Thanks in part to the Harvardwood Heroes grant, we were able to greatly expand our workshop offerings and presented to almost 1,250 students since May 2018! We were able to keep our budget-low by partnering with other nonprofits and educational institutions to host our workshops. Students participated in a variety of interactive workshops that centered on building student skills in public speaking and argumentative writing. We taught students about various topics on persuasion including delivery, ethos, pathos, logos, cognitive biases, Aristotle, arguments, and structure. We also worked with students on practice exercises and received widespread feedback that the work helped them overcome hurdles in their ability to advocate for themselves and others.
We included discussions on social advocacy, social issues, and justice throughout the workshop. We talked about the content in the context of how social change happens, how people can be motivated and persuaded to think and act for justice, and what exactly one person’s role within change was. None of this had any partisan connections. We let students choose whatever aspect of social change they felt strongly about.
We also held workshops on justice, political philosophy, and cognitive biases. We taught students explicitly how to reason about issues of civic importance. The discussions were largely centered on getting students to critically engage with the topics rather than trying to teach any particular concept or viewpoint. These workshops helped students master the steps to persuasive communication and effective leadership as they prepare to serve their communities and the world.

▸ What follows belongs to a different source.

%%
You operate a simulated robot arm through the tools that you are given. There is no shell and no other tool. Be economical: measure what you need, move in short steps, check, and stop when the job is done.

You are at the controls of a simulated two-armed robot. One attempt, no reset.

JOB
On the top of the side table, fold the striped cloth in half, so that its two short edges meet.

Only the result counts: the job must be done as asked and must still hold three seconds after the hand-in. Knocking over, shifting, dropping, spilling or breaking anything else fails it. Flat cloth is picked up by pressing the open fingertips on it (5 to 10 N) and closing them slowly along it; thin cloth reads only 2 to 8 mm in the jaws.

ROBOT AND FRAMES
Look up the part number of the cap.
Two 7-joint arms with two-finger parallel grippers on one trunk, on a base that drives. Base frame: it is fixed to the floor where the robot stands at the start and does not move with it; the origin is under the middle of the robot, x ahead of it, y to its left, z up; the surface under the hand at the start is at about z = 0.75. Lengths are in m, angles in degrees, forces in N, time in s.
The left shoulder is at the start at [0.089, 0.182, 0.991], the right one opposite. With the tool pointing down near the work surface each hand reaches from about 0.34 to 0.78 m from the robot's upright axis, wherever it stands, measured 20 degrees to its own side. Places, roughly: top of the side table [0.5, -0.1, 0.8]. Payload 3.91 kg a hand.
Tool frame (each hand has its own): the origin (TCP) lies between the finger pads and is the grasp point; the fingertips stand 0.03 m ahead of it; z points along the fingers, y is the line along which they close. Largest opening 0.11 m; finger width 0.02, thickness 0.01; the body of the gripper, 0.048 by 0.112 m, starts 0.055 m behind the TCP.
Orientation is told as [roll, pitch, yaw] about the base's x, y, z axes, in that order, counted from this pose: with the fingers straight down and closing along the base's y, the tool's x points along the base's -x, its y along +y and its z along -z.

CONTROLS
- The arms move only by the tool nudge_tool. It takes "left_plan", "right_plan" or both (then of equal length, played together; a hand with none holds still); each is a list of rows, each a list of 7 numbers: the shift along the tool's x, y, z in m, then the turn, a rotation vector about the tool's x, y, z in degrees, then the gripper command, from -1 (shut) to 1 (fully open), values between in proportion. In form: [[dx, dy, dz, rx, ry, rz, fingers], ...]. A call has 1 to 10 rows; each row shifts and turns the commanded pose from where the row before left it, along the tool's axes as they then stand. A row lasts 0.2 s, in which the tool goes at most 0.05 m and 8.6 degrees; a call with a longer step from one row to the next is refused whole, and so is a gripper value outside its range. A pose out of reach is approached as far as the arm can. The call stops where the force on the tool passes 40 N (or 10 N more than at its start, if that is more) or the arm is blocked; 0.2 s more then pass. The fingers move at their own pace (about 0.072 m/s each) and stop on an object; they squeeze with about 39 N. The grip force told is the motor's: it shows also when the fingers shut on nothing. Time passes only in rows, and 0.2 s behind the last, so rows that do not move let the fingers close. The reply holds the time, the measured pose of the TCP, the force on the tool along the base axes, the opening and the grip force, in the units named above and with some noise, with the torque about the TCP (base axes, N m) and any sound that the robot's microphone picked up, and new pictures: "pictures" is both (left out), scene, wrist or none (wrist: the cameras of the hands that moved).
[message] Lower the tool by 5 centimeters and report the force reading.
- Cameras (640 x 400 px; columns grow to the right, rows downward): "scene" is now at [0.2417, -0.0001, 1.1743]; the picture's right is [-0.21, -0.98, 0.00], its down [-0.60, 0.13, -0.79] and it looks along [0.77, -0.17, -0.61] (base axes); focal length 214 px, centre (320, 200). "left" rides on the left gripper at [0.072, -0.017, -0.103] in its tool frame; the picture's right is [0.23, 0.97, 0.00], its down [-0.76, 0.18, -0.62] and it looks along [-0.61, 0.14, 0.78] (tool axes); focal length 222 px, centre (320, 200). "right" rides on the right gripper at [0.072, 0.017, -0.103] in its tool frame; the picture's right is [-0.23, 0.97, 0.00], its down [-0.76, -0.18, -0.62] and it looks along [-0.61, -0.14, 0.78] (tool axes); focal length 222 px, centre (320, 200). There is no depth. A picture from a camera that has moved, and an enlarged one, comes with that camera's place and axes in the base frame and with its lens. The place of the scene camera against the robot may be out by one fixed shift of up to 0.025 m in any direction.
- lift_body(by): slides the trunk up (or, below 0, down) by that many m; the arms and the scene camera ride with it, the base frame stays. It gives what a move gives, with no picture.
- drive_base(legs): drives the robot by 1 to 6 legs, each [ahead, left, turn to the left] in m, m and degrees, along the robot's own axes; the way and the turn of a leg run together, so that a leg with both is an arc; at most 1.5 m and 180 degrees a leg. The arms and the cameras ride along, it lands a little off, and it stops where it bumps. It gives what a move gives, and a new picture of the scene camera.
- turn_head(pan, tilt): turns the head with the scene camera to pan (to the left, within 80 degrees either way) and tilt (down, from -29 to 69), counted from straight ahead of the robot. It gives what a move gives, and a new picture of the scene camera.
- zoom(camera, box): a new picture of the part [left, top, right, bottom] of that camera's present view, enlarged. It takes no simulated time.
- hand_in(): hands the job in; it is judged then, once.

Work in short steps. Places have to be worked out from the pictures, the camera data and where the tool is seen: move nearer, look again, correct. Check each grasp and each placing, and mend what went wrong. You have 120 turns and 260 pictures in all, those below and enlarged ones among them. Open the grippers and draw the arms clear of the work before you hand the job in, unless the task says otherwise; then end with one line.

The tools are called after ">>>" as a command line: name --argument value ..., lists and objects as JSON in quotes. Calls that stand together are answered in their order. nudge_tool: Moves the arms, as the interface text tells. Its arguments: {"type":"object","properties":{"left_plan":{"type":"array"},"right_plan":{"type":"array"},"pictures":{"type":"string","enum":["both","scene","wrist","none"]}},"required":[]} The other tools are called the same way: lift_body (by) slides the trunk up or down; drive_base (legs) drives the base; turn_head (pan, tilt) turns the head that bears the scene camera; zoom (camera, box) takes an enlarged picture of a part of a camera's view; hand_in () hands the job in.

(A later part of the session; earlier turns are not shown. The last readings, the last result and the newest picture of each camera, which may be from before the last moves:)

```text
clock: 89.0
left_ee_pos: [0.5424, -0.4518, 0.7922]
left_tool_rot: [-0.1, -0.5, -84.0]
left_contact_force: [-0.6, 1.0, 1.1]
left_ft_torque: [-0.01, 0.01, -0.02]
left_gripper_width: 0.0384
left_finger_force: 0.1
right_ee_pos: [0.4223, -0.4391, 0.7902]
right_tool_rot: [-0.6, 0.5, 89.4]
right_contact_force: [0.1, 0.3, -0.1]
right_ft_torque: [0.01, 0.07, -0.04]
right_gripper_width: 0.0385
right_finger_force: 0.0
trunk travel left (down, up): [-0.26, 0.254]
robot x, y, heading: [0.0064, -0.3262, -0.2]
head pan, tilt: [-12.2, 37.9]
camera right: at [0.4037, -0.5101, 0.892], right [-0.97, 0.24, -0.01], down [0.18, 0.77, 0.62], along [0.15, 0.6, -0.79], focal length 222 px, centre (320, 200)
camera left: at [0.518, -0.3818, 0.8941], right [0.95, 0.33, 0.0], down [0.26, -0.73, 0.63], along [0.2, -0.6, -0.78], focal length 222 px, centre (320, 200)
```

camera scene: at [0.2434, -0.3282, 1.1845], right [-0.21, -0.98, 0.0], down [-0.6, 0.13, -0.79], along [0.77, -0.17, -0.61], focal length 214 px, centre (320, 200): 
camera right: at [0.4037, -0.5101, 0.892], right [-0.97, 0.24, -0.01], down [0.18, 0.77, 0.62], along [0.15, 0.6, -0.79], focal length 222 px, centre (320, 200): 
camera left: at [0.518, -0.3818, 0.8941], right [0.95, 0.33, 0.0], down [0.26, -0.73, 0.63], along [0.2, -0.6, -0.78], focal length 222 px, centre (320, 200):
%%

We hosted social change workshops for participants from elementary school to college students through the Heroes grant, reaching ethnically and socioeconomically diverse communities. In total, we conducted about 30 workshops this year at the Democracy Center, Yale, MIT, Northeastern, Harvard Crimson Summer Academy, Delhi (India), Educational Divide Reform, and The Academy at Harvard Square. At the Democracy Center, we hosted two workshops through their generous offering of low-cost space. At Yale, MIT, and Northeastern, we worked with programs already in place to include our class offerings during their programs for middle and high school students. Through the EDR program, we offered programs to North Korean refugees and low-income South Korean students who were visiting the United States. Through the Academy at Harvard Square, we were able to offer programs to various students as young as elementary school and as old as college students on public speaking and argumentation. We also hosted a few workshops in India in June. We led discussions at the Harvard Crimson Summer Academy twice in partnership with ThinkerAnaltyix.
All of these workshops provided a lot of opportunity to refine and revise our offerings as we worked with students of all ages and classes of all sizes (7-175). We are slated to present at a middle school in December, and hope to do more workshops in conjunction with teachers who are already teaching. We also hope to continue hosting hosting independent workshops across the United States and India, and increase our offerings of topics and skills covered at them. We hope to have conducted over 50 workshops by the end of 2019.
We were able to use the grant to help fund any space we had to rent and to provide students with printouts, and snacks. We also were partially able to purchase mini whiteboards that each students can use to write their answer and show it to us, which will stay with us for a long time, thanks to the Harvardwood Heroes grant.